_Your goal_.
All of the listing below must be repeated word for word. Pictures are the only thing to omit.

_Provided data_.
********************

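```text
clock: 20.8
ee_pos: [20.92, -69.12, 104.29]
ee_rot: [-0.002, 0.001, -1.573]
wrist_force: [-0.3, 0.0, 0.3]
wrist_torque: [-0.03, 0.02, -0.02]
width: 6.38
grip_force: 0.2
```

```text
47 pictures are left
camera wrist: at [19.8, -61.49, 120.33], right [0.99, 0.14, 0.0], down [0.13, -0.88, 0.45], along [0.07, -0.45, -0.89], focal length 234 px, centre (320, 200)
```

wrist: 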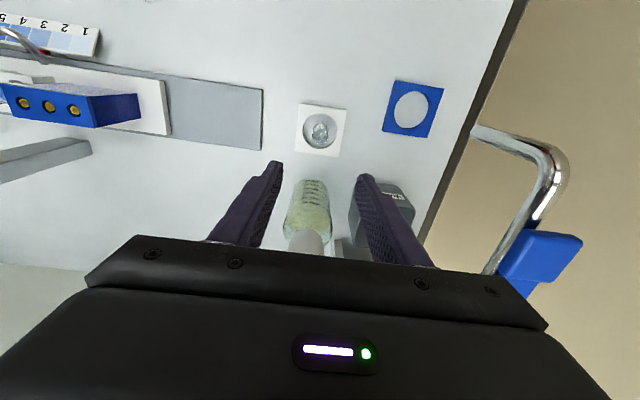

********************

_Reply_.
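```text
clock: 20.8
ee_pos: [20.92, -69.12, 104.29]
ee_rot: [-0.002, 0.001, -1.573]
wrist_force: [-0.3, 0.0, 0.3]
wrist_torque: [-0.03, 0.02, -0.02]
width: 6.38
grip_force: 0.2
```

```text
47 pictures are left
camera wrist: at [19.8, -61.49, 120.33], right [0.99, 0.14, 0.0], down [0.13, -0.88, 0.45], along [0.07, -0.45, -0.89], focal length 234 px, centre (320, 200)
```

wrist: 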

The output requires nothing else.